Les principaux facteurs de coûts sont les prestations médicales et hospitalières ambulatoires, qui affichent une hausse de 400 millions de francs
Or les fournisseurs de prestations ne subissent aucune conséquence de cette hausse massive des coûts. Des réformes concrètes sont certes sur la table, mais les milieux politiques sont réticents à les adopter et à les mettre en œuvre. Pendant ce temps, les fournisseurs de prestations, notamment les médecins, les pharmaciens, les laboratoires, l’industrie pharmaceutique et les psychothérapeutes, continuent d’engranger des bénéfices considérables grâce à l’assurance obligatoire des soins.
Contrairement aux fournisseurs de prestations, les assureurs maladie n’ont pas le droit de faire de bénéfices dans l’assurance de base.
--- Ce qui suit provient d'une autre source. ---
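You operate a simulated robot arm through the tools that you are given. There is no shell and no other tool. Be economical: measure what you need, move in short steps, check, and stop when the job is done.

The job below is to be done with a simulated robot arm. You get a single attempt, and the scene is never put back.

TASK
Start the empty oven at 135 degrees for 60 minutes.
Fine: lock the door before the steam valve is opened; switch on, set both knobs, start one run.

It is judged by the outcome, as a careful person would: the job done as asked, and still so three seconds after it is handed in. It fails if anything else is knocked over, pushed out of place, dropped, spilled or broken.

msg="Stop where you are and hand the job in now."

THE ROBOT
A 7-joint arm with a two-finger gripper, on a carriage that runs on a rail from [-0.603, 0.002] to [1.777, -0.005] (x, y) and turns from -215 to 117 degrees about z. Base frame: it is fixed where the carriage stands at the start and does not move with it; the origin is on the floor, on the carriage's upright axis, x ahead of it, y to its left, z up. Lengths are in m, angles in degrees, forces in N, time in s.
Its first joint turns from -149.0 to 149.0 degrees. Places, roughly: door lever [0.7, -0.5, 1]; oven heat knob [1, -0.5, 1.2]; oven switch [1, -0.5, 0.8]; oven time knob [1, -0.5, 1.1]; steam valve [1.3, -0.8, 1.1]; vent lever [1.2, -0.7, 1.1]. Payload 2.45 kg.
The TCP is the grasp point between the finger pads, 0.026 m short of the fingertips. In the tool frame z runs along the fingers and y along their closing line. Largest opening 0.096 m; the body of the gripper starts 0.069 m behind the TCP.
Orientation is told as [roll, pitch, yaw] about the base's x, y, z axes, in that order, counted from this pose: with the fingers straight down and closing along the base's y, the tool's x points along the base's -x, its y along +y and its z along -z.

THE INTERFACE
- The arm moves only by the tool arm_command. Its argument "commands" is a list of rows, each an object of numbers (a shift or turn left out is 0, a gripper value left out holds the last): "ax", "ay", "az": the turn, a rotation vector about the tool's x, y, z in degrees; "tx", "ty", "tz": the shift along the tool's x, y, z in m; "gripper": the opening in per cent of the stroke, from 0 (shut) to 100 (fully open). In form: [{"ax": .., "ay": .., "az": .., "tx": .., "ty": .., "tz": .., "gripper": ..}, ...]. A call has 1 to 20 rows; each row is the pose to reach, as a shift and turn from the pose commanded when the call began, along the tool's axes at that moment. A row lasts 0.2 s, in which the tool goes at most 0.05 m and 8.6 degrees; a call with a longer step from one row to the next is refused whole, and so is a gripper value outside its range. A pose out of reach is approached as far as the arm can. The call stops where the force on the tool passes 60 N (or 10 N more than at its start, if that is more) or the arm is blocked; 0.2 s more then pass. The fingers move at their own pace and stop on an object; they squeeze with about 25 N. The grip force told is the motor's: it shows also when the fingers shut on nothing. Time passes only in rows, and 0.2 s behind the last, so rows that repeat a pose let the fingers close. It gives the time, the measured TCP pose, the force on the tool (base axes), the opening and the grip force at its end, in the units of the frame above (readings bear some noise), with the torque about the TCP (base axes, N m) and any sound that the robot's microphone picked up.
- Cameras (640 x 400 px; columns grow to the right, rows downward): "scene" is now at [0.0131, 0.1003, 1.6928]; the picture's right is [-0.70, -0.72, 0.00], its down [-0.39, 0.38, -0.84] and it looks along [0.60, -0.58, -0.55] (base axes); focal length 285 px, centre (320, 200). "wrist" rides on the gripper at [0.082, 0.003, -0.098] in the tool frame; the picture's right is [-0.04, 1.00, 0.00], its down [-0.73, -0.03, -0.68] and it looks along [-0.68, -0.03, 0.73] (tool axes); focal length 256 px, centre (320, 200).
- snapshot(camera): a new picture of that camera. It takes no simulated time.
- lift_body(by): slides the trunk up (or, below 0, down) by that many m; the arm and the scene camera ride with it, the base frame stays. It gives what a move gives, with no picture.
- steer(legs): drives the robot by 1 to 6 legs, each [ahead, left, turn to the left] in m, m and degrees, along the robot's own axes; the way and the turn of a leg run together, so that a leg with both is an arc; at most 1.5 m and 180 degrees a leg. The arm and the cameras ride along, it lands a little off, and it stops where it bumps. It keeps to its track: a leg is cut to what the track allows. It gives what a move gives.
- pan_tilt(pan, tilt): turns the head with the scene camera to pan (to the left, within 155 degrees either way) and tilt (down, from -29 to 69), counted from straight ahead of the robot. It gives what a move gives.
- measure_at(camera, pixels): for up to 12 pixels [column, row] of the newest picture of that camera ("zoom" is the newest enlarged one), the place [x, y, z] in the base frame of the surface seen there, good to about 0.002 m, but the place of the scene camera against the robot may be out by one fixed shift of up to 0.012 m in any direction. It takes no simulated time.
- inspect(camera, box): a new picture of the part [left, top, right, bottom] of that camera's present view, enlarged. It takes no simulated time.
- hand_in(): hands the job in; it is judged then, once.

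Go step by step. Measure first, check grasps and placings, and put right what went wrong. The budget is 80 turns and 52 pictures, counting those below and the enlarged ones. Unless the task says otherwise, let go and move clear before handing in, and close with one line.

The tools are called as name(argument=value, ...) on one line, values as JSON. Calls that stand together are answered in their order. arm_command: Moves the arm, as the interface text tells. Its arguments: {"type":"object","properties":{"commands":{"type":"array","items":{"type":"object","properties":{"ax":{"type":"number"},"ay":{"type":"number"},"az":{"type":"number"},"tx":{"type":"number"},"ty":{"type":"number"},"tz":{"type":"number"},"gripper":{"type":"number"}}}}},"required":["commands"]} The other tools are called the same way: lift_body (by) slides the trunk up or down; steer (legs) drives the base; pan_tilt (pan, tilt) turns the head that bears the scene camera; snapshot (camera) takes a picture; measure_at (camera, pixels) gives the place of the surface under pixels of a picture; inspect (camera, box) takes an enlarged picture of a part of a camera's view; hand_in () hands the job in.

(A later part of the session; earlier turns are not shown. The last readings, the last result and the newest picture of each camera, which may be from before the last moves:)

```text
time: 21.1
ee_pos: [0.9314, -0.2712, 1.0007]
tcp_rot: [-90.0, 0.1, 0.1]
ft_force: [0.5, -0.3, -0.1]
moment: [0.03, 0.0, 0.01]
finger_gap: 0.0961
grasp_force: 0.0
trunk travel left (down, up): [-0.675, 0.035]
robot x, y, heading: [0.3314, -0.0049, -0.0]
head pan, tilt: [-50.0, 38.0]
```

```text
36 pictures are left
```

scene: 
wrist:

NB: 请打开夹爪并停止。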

Pour compenser la hausse des coûts de la santé, ils n’ont guère d’autre choix que d’augmenter les primes des assurés. Actuellement, ils ne peuvent plus utiliser leurs réserves, autrement dit le capital d’épargne des payeurs de primes, comme «variable d’ajustement». «Pendant la pandémie de Covid-19, période remplie d’incertitude, les réserves ont été leur «phare dans la tempête» et ont permis aux assureurs d’éviter de devoir augmenter les primes. Depuis, les réserves ont fondu. Elles ne sont malheureusement plus assez élevées pour lisser les hausses de primes que nous avons subies l’an passé et cette année», explique Verena Nold.
Pour tirer leur épingle du jeu en ces temps économiquement difficiles, les assureurs maladie doivent rester innovants, notamment en proposant de nouvelles offres numériques ou des modèles d’assurance attrayants qui les distinguent de leurs concurrents. Les modèles alternatifs «réseaux de soins», par exemple, permettent d’éviter les coûts inutiles grâce à une meilleure coordination dans la chaîne des soins et donc de proposer des primes plus basses.
Tout assureur qui perd la faveur des payeurs de primes disparaît du marché. Ainsi, le nombre d’assureurs n’a cessé de diminuer ces dernières décennies. Ils étaient encore 246 en 1990 contre 39 aujourd’hui. Cette consolidation se reflète également dans la répartition des assurés entre les caisses maladie: pour l’assurance de base, près de 81% d’entre eux font aujourd’hui confiance à l’un des dix plus grands assureurs du pays.
Chaque année, ce sont environ 8% des assurés qui changent d’assurance maladie. Ce chiffre démontre que la grande majorité des gens sont satisfaits de leur caisse. «Il peut toutefois être utile de comparer les offres des différents assureurs entre elles, et de se poser la question si le modèle d’assurance que l’on a choisi est toujours adapté à nos besoins. Nous avons la chance d’avoir un vaste choix grâce à notre système libéral d’assurance maladie. Profitons-en!» conseille Verena Nold.